Now, after that long digression, back to praising Reeve’s book. Anyone familiar with Mormon history will marvel at the rich and varied sources he consults. Notably, he identified and (with the help of LaJean Carruth) transcribed a key speech of Brigham Young’s related to the above-mentioned legislative session. From start to finish, however, the book is filled with first-class research and will prove an invaluable resource for students of Mormon history.

Some may approach this book and wonder if in focusing on the racialization of Mormons, Reeve somehow excuses or downplays the racism Mormons adopted toward nonwhite peoples. It seems to me that — as is true of studies of “whiteness” more generally — Reeve shows just how pervasive and complex notions of race were in nineteenth-century America. White Americans trying to explain Mormonism almost had to use race as one of their explanations for its development and deviance.
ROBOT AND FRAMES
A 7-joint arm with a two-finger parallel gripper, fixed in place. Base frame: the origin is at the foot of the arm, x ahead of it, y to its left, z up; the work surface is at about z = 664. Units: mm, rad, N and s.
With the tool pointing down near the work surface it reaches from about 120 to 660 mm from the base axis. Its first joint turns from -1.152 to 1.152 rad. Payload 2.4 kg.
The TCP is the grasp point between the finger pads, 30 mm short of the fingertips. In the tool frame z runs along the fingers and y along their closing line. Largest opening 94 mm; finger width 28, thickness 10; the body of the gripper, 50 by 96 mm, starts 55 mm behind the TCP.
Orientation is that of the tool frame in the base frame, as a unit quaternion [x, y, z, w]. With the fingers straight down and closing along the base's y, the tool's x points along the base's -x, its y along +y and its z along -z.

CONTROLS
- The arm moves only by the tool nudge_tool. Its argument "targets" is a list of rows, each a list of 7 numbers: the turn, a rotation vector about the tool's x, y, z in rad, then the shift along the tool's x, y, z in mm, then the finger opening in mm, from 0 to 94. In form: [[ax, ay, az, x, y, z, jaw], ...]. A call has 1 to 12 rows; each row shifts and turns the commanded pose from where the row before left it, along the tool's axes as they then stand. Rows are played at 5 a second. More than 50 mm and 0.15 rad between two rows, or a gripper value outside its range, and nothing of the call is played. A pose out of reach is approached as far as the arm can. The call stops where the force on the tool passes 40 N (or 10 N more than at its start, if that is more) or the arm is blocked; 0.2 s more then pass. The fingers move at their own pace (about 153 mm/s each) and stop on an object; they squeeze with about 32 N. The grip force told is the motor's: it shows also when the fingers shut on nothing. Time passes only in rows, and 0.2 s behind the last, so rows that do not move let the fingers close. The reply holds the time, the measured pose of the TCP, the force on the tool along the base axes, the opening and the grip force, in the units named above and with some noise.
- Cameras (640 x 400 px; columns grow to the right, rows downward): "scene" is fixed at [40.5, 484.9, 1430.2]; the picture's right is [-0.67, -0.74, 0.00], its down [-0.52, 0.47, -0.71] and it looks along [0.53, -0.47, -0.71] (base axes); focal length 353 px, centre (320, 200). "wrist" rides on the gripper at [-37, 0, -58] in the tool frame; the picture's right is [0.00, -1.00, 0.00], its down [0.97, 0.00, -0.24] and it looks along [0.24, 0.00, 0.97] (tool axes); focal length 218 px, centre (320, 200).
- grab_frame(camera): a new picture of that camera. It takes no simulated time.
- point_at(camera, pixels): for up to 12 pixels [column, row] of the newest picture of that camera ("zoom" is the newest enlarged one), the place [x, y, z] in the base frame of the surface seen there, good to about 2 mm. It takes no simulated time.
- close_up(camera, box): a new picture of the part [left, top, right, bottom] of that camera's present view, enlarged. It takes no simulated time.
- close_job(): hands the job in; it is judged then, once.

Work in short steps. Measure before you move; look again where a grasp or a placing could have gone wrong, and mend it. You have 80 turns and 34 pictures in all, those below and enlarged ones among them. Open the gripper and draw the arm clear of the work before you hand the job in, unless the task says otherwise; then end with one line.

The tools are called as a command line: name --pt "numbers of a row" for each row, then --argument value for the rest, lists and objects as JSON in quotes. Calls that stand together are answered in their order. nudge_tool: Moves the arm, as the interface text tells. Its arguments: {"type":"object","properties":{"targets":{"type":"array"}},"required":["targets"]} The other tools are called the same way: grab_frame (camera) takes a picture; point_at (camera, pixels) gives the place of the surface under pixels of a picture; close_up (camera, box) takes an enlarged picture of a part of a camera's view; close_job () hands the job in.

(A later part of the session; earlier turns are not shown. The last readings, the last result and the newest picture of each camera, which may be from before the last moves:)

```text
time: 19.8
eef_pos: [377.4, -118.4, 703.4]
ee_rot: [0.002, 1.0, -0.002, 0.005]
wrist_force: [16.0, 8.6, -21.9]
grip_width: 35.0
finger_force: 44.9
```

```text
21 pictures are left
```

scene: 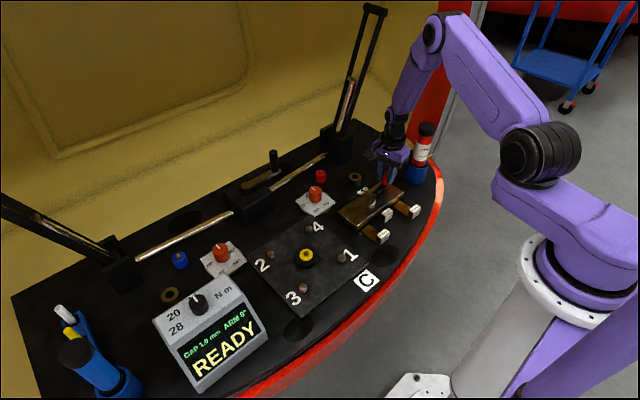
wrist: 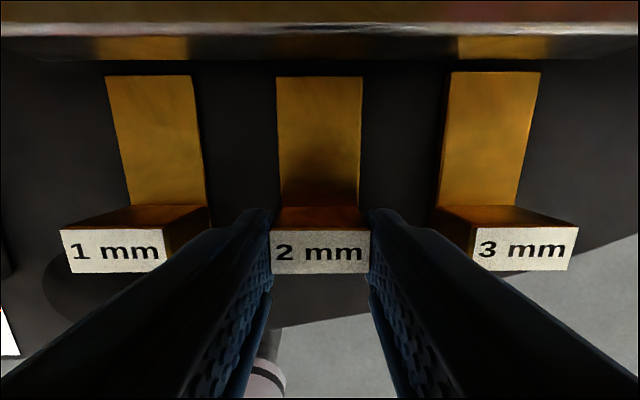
In a final chapter, Reeve quickly moves through the twentieth century, ending with the observation that Mormons quickly went from being “securely white” to “too white.” During the 2012 election, Democrats denounced Mitt Romney as the “whitest white man to run for president in recent memory.” It is perhaps obvious that many otherwise smart individuals write very dumb things during presidential campaigns. Until 2012, all major-party nominees for the presidency were very white white men. Similarly, commentators mocked the existence of black Mormons, failing to recognize that the LDS Church is more racially diverse than most mainline Protestant denominations, for instance. Most American Christians have preferred to forget their histories of race. If not of their own choosing, Mormons have been grappling with theirs.